### Selected excerpt
Regarding this question, I've done some tests on a Ipad2 IOS6.0. I've created a little app that performs an HTTP-GET request to a webserver. This webserver will provide data for 60 seconds ( this to get a meaningfull result, will change this to 10 min later in my tests ).
For one HTTP-GET request it works very good. Then I tried to perform several HTTP-request at the same time and see how many and how fast I can download over a WIFI connection of the IPad
I made 2 versions. 1 version using NSOperations and 1 version using NSThread an Synchron HTTP-GET request. In short, I always get a TimeOut for my 6th request. ( The tcp-syn doesn't get to my HTTP-Server ).
Extra info:
NSThead-implementation:
Simply make a for loop and create a Thread. This will perform a synchronized HTTP requests.
There I observe that my 6th request times out after 20 seconds. If I set the Timeout to 80 seconds, I clearly see that after the end of my first http-request ( after 60 seconds ) my 6th request is launched...
NSOperation-implementation:
Create a Queue and set the maxConcurrentOperations to 12. Add 12 http-request Operations to the queue. Here as well I notice that the 6th request gets a -1001 error code ( meaning: timout ). and I see no tcp-syn of the 6th request.
I have created a project on GitHub so I can learn how to optimize networking for my iOS apps. I have used blocks and GCD heavily and after watching WWDC 2012 videos and videos from past years I learned that I may be able to do more with NSOperationQueue. Specifically I can control the number of concurrent operations (network connections) as well as provide cancellation of operations. I am experimenting with allowing 1, 2, 4, 8 and 16 concurrent operations and I am seeing interesting results that I did not totally expect. I am measuring the results but I wonder if there is more that I should be measuring.

### Work to do
1 - Your answer is an exact quotation from the selected excerpt: it starts at "There I observe" and ends at "the 6th request.".
2 - Continue the selected excerpt that opens with "Regarding this question, I've".

### Recorded data
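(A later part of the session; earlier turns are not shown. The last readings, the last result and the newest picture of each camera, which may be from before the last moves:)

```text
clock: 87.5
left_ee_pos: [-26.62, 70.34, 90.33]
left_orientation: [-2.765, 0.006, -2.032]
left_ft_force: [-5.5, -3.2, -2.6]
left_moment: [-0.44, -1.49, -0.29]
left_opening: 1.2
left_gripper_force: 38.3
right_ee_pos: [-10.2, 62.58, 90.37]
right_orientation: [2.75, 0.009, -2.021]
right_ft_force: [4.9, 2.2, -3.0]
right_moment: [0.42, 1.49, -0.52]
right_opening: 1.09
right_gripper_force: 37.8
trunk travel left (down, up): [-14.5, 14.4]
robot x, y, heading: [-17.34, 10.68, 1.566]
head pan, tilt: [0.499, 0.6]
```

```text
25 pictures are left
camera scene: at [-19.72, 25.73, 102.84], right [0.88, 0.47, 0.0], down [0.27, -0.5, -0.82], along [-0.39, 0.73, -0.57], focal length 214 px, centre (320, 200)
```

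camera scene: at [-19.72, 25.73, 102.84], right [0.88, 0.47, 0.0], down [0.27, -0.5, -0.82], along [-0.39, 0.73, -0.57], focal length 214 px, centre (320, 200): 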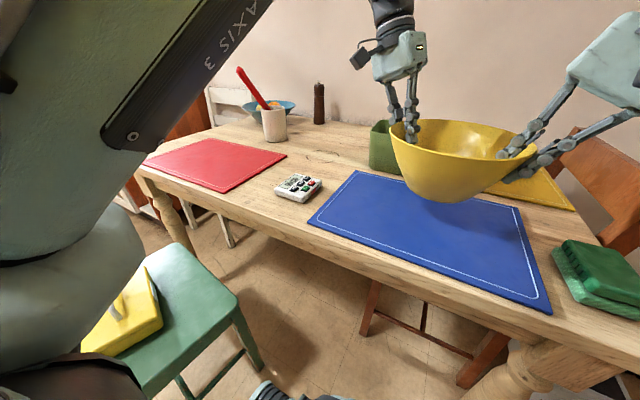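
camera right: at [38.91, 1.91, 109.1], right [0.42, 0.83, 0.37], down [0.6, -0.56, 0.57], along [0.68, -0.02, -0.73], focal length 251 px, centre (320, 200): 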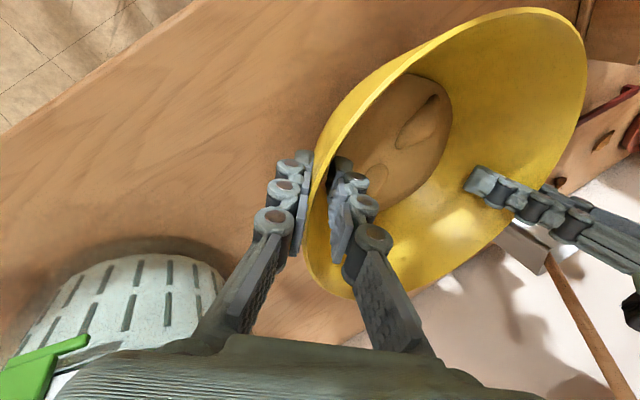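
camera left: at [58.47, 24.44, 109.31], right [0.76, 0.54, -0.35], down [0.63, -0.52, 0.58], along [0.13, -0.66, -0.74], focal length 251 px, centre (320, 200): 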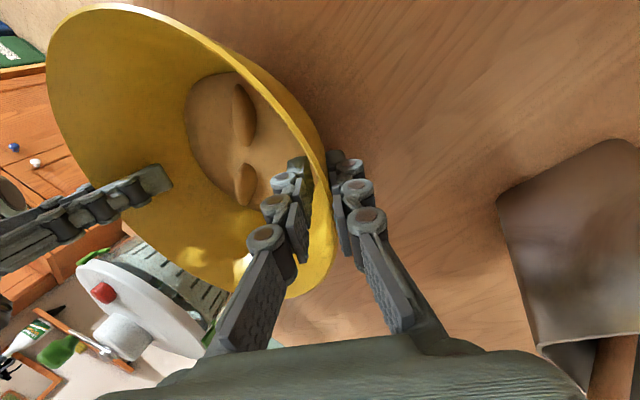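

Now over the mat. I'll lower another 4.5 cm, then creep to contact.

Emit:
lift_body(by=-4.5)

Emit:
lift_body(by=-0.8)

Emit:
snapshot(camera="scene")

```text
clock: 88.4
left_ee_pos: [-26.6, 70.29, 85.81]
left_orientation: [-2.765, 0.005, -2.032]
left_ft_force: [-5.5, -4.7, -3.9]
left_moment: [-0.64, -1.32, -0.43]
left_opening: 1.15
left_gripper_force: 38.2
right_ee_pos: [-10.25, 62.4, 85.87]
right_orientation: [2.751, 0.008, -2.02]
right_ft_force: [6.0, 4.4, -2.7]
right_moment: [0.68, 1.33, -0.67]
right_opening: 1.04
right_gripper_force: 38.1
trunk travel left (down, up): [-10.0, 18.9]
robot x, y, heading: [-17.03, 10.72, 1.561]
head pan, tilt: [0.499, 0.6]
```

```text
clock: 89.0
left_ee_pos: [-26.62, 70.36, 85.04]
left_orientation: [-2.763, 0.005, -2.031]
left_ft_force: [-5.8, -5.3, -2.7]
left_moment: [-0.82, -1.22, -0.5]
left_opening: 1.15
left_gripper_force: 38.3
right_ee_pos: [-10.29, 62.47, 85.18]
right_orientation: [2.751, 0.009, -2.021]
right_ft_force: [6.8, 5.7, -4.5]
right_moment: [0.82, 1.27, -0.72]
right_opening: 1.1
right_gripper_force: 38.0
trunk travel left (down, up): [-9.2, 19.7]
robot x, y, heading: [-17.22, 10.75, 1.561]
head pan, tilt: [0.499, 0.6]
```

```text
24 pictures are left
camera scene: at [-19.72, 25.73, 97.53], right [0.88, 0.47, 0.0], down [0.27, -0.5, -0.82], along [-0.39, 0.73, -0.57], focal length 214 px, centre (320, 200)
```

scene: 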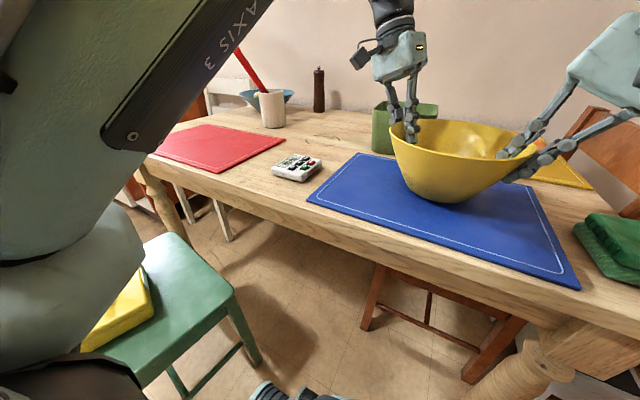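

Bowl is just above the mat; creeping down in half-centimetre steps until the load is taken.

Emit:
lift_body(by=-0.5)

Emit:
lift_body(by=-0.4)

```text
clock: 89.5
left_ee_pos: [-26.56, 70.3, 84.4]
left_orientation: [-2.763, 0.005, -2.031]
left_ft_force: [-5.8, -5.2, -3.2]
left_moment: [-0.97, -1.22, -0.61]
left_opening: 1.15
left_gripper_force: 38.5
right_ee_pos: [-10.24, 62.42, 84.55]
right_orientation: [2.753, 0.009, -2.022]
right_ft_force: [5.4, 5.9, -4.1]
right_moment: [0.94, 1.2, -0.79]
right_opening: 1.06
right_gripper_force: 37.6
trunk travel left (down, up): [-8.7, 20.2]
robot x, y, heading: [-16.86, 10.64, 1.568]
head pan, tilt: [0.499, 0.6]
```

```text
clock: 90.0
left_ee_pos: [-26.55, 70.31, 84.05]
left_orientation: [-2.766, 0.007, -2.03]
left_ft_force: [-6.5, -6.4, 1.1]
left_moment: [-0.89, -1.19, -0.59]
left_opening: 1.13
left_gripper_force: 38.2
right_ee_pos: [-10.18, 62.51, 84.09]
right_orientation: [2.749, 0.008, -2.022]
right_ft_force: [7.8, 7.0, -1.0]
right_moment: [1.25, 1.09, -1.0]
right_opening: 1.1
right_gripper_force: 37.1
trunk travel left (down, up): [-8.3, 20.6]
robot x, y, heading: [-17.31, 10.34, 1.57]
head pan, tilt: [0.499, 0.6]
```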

### The answers
1 -
There I observe that my 6th request times out after 20 seconds. If I set the Timeout to 80 seconds, I clearly see that after the end of my first http-request ( after 60 seconds ) my 6th request is launched...
NSOperation-implementation:
Create a Queue and set the maxConcurrentOperations to 12. Add 12 http-request Operations to the queue. Here as well I notice that the 6th request gets a -1001 error code ( meaning: timout ). and I see no tcp-syn of the 6th request.

2 -
You can find sample project here:
https://github.com/brennanMKE/OptimizedNetworking
Since I am using the async API of NSURLConnection there is plenty of benefit to having many concurrent connections because the API spends a fair amount of time waiting for HTTP packets. Previously my code would start with an array of items to download and request them all sequentially, which is prevents the benefits of concurrency. I have also been using notifications to cancel network connections. Now I can do that with this project through operations and I have set them up to use a value for priority and a category so that I can prioritize and sort downloads and cancel a category of operations. I may choose to use a category for each view and when a user leaves a view all operations for that view will be cancelled using the category. This will free up resources for the active view.
One concern with using more concurrent operations is CPU usage as well as I/O, but I am not aware of a way to measure these values with iOS. The equivalent of the "w" command in iOS to show CPU usage could be useful. I am less concerned about I/O but measuring it would be more comprehensive.
My main issue with how I was doing networking was a responsive UI. I found that what I have been doing has made the UI sluggish. This new approach may help a great deal, but only if I keep the number of concurrent operations down. The optimal number of operations may vary by the type of connection (3G, WiFi, etc) so checking the connection type may lead to some optimizations.
If you are interested in better ways to speed up network communications in your app please try out this sample project and suggest other ways that I can measure performance and offer ways to further optimize communications. (Also note that I am referencing the Apple sample project MVCNetworking as well as the ASIHTTPRequest project.
What I may do next is to total up the amount of data downloaded and keep a log of that amount along with the total time to complete the download.
The README file should help explain the project and how it works.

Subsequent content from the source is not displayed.